■ **Given task**:
Restate the listing that follows word for word, without its pictures. Format the lines as a JSON array of strings and drop empty lines.

■ **Data excerpt**:
==========
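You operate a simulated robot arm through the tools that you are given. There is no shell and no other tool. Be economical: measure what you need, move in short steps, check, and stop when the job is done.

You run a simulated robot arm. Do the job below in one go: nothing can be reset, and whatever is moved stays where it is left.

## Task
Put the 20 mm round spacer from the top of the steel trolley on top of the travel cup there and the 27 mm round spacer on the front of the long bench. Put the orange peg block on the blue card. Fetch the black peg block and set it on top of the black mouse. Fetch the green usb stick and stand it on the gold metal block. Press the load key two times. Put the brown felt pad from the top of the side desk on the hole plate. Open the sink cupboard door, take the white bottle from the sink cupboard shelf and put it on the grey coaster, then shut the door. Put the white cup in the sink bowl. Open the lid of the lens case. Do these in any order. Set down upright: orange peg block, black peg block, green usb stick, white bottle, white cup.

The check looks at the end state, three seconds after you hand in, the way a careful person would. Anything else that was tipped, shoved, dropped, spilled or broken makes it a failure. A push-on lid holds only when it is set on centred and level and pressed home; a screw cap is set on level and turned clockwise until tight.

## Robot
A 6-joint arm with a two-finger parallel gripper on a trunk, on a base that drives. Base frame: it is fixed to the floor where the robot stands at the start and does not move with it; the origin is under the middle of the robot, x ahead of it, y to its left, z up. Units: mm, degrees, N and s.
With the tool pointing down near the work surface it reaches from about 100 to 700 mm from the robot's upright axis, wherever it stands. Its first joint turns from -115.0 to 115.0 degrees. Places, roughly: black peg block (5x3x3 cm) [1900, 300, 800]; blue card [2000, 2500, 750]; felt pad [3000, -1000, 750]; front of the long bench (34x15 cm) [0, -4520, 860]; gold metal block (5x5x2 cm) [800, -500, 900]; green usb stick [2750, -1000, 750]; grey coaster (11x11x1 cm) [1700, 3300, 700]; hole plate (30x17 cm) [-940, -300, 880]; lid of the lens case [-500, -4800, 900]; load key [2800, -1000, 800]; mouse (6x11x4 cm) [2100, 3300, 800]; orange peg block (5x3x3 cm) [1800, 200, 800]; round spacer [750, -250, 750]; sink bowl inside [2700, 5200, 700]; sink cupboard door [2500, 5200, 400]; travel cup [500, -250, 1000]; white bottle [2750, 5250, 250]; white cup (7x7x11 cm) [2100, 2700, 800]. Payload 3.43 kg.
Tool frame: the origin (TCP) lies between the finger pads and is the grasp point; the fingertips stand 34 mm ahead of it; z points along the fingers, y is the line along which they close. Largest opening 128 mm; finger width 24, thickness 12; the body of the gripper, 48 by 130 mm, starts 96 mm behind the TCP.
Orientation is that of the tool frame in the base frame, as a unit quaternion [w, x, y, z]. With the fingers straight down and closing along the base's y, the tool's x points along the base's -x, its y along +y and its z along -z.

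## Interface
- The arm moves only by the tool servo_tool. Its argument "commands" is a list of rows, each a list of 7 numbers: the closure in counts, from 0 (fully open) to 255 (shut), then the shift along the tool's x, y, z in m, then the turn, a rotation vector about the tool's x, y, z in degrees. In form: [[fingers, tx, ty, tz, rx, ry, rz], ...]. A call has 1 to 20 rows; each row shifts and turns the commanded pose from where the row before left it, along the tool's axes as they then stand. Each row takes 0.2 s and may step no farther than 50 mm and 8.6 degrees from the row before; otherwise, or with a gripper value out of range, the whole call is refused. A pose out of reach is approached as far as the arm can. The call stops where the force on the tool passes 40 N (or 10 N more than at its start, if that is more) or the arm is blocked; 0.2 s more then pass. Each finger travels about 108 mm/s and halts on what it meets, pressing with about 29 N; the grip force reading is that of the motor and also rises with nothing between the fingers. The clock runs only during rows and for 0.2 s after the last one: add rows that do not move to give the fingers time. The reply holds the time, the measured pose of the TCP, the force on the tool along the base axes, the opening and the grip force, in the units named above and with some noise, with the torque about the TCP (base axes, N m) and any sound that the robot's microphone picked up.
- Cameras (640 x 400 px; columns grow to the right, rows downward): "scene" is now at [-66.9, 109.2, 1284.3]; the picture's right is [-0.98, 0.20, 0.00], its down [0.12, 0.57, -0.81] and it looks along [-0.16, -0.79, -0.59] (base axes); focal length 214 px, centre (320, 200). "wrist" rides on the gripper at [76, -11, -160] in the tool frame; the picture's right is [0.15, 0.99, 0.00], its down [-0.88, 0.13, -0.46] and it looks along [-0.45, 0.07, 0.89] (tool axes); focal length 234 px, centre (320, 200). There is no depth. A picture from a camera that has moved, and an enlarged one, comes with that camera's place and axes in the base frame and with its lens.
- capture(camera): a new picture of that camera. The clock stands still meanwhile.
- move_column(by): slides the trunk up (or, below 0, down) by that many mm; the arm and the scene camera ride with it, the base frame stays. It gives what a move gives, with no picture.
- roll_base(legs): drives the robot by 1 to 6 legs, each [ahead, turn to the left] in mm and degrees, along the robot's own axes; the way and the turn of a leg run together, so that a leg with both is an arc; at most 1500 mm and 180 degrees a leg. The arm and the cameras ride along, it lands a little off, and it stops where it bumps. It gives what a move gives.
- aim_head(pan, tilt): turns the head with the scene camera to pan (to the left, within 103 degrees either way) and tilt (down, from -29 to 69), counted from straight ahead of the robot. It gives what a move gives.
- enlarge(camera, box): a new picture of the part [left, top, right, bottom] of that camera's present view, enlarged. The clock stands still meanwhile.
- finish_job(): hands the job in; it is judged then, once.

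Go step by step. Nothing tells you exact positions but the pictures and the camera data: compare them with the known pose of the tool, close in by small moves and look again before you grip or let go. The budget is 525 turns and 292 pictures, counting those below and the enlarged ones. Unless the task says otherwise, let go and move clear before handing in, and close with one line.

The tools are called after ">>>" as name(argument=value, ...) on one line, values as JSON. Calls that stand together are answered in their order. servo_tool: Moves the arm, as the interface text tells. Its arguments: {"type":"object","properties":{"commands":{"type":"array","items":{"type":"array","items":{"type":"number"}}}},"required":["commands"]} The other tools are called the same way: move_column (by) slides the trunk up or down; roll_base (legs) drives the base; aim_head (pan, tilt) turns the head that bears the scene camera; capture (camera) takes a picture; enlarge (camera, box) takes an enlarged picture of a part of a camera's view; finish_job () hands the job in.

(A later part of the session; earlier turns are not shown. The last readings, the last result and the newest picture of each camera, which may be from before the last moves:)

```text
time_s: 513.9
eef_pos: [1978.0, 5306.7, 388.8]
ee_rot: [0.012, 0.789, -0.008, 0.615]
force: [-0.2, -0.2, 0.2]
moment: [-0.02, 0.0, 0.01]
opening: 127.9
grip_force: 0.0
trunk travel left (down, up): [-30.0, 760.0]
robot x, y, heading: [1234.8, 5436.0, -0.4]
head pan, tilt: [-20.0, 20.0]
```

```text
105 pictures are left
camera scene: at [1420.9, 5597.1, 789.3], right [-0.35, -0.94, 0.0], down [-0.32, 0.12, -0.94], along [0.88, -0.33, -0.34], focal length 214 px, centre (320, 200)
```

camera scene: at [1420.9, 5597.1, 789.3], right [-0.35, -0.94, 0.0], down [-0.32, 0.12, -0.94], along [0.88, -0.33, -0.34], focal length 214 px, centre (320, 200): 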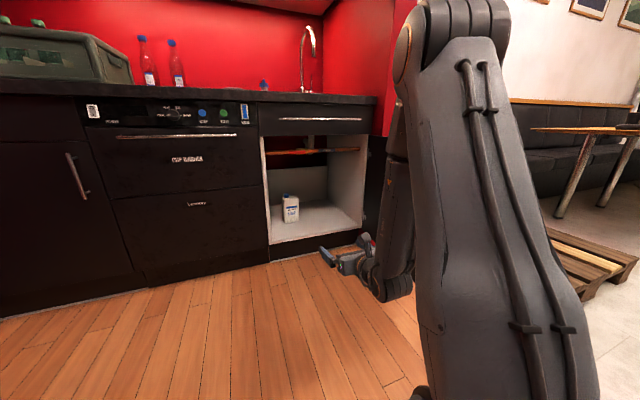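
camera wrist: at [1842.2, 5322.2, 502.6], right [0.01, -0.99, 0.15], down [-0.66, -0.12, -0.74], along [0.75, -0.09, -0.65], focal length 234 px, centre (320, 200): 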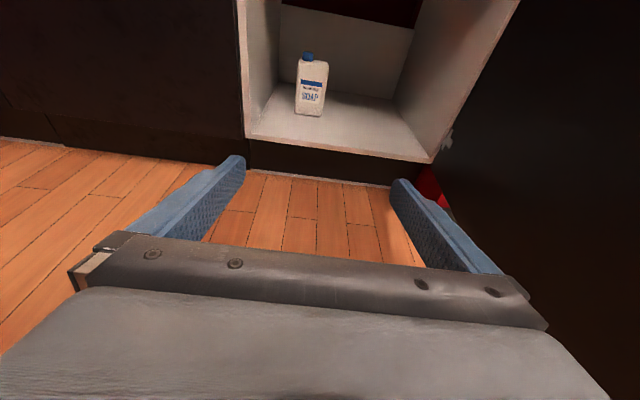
==========
■ **Finished exercise**:
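[
  "You operate a simulated robot arm through the tools that you are given. There is no shell and no other tool. Be economical: measure what you need, move in short steps, check, and stop when the job is done.",
  "You run a simulated robot arm. Do the job below in one go: nothing can be reset, and whatever is moved stays where it is left.",
  "## Task",
  "Put the 20 mm round spacer from the top of the steel trolley on top of the travel cup there and the 27 mm round spacer on the front of the long bench. Put the orange peg block on the blue card. Fetch the black peg block and set it on top of the black mouse. Fetch the green usb stick and stand it on the gold metal block. Press the load key two times. Put the brown felt pad from the top of the side desk on the hole plate. Open the sink cupboard door, take the white bottle from the sink cupboard shelf and put it on the grey coaster, then shut the door. Put the white cup in the sink bowl. Open the lid of the lens case. Do these in any order. Set down upright: orange peg block, black peg block, green usb stick, white bottle, white cup.",
  "The check looks at the end state, three seconds after you hand in, the way a careful person would. Anything else that was tipped, shoved, dropped, spilled or broken makes it a failure. A push-on lid holds only when it is set on centred and level and pressed home; a screw cap is set on level and turned clockwise until tight.",
  "## Robot",
  "A 6-joint arm with a two-finger parallel gripper on a trunk, on a base that drives. Base frame: it is fixed to the floor where the robot stands at the start and does not move with it; the origin is under the middle of the robot, x ahead of it, y to its left, z up. Units: mm, degrees, N and s.",
  "With the tool pointing down near the work surface it reaches from about 100 to 700 mm from the robot's upright axis, wherever it stands. Its first joint turns from -115.0 to 115.0 degrees. Places, roughly: black peg block (5x3x3 cm) [1900, 300, 800]; blue card [2000, 2500, 750]; felt pad [3000, -1000, 750]; front of the long bench (34x15 cm) [0, -4520, 860]; gold metal block (5x5x2 cm) [800, -500, 900]; green usb stick [2750, -1000, 750]; grey coaster (11x11x1 cm) [1700, 3300, 700]; hole plate (30x17 cm) [-940, -300, 880]; lid of the lens case [-500, -4800, 900]; load key [2800, -1000, 800]; mouse (6x11x4 cm) [2100, 3300, 800]; orange peg block (5x3x3 cm) [1800, 200, 800]; round spacer [750, -250, 750]; sink bowl inside [2700, 5200, 700]; sink cupboard door [2500, 5200, 400]; travel cup [500, -250, 1000]; white bottle [2750, 5250, 250]; white cup (7x7x11 cm) [2100, 2700, 800]. Payload 3.43 kg.",
  "Tool frame: the origin (TCP) lies between the finger pads and is the grasp point; the fingertips stand 34 mm ahead of it; z points along the fingers, y is the line along which they close. Largest opening 128 mm; finger width 24, thickness 12; the body of the gripper, 48 by 130 mm, starts 96 mm behind the TCP.",
  "Orientation is that of the tool frame in the base frame, as a unit quaternion [w, x, y, z]. With the fingers straight down and closing along the base's y, the tool's x points along the base's -x, its y along +y and its z along -z.",
  "## Interface",
  "- The arm moves only by the tool servo_tool. Its argument \"commands\" is a list of rows, each a list of 7 numbers: the closure in counts, from 0 (fully open) to 255 (shut), then the shift along the tool's x, y, z in m, then the turn, a rotation vector about the tool's x, y, z in degrees. In form: [[fingers, tx, ty, tz, rx, ry, rz], ...]. A call has 1 to 20 rows; each row shifts and turns the commanded pose from where the row before left it, along the tool's axes as they then stand. Each row takes 0.2 s and may step no farther than 50 mm and 8.6 degrees from the row before; otherwise, or with a gripper value out of range, the whole call is refused. A pose out of reach is approached as far as the arm can. The call stops where the force on the tool passes 40 N (or 10 N more than at its start, if that is more) or the arm is blocked; 0.2 s more then pass. Each finger travels about 108 mm/s and halts on what it meets, pressing with about 29 N; the grip force reading is that of the motor and also rises with nothing between the fingers. The clock runs only during rows and for 0.2 s after the last one: add rows that do not move to give the fingers time. The reply holds the time, the measured pose of the TCP, the force on the tool along the base axes, the opening and the grip force, in the units named above and with some noise, with the torque about the TCP (base axes, N m) and any sound that the robot's microphone picked up.",
  "- Cameras (640 x 400 px; columns grow to the right, rows downward): \"scene\" is now at [-66.9, 109.2, 1284.3]; the picture's right is [-0.98, 0.20, 0.00], its down [0.12, 0.57, -0.81] and it looks along [-0.16, -0.79, -0.59] (base axes); focal length 214 px, centre (320, 200). \"wrist\" rides on the gripper at [76, -11, -160] in the tool frame; the picture's right is [0.15, 0.99, 0.00], its down [-0.88, 0.13, -0.46] and it looks along [-0.45, 0.07, 0.89] (tool axes); focal length 234 px, centre (320, 200). There is no depth. A picture from a camera that has moved, and an enlarged one, comes with that camera's place and axes in the base frame and with its lens.",
  "- capture(camera): a new picture of that camera. The clock stands still meanwhile.",
  "- move_column(by): slides the trunk up (or, below 0, down) by that many mm; the arm and the scene camera ride with it, the base frame stays. It gives what a move gives, with no picture.",
  "- roll_base(legs): drives the robot by 1 to 6 legs, each [ahead, turn to the left] in mm and degrees, along the robot's own axes; the way and the turn of a leg run together, so that a leg with both is an arc; at most 1500 mm and 180 degrees a leg. The arm and the cameras ride along, it lands a little off, and it stops where it bumps. It gives what a move gives.",
  "- aim_head(pan, tilt): turns the head with the scene camera to pan (to the left, within 103 degrees either way) and tilt (down, from -29 to 69), counted from straight ahead of the robot. It gives what a move gives.",
  "- enlarge(camera, box): a new picture of the part [left, top, right, bottom] of that camera's present view, enlarged. The clock stands still meanwhile.",
  "- finish_job(): hands the job in; it is judged then, once.",
  "Go step by step. Nothing tells you exact positions but the pictures and the camera data: compare them with the known pose of the tool, close in by small moves and look again before you grip or let go. The budget is 525 turns and 292 pictures, counting those below and the enlarged ones. Unless the task says otherwise, let go and move clear before handing in, and close with one line.",
  "The tools are called after \">>>\" as name(argument=value, ...) on one line, values as JSON. Calls that stand together are answered in their order. servo_tool: Moves the arm, as the interface text tells. Its arguments: {\"type\":\"object\",\"properties\":{\"commands\":{\"type\":\"array\",\"items\":{\"type\":\"array\",\"items\":{\"type\":\"number\"}}}},\"required\":[\"commands\"]} The other tools are called the same way: move_column (by) slides the trunk up or down; roll_base (legs) drives the base; aim_head (pan, tilt) turns the head that bears the scene camera; capture (camera) takes a picture; enlarge (camera, box) takes an enlarged picture of a part of a camera's view; finish_job () hands the job in.",
  "(A later part of the session; earlier turns are not shown. The last readings, the last result and the newest picture of each camera, which may be from before the last moves:)",
  "```text",
  "time_s: 513.9",
  "eef_pos: [1978.0, 5306.7, 388.8]",
  "ee_rot: [0.012, 0.789, -0.008, 0.615]",
  "force: [-0.2, -0.2, 0.2]",
  "moment: [-0.02, 0.0, 0.01]",
  "opening: 127.9",
  "grip_force: 0.0",
  "trunk travel left (down, up): [-30.0, 760.0]",
  "robot x, y, heading: [1234.8, 5436.0, -0.4]",
  "head pan, tilt: [-20.0, 20.0]",
  "```",
  "```text",
  "105 pictures are left",
  "camera scene: at [1420.9, 5597.1, 789.3], right [-0.35, -0.94, 0.0], down [-0.32, 0.12, -0.94], along [0.88, -0.33, -0.34], focal length 214 px, centre (320, 200)",
  "```",
  "camera scene: at [1420.9, 5597.1, 789.3], right [-0.35, -0.94, 0.0], down [-0.32, 0.12, -0.94], along [0.88, -0.33, -0.34], focal length 214 px, centre (320, 200): ",
  "camera wrist: at [1842.2, 5322.2, 502.6], right [0.01, -0.99, 0.15], down [-0.66, -0.12, -0.74], along [0.75, -0.09, -0.65], focal length 234 px, centre (320, 200): "
]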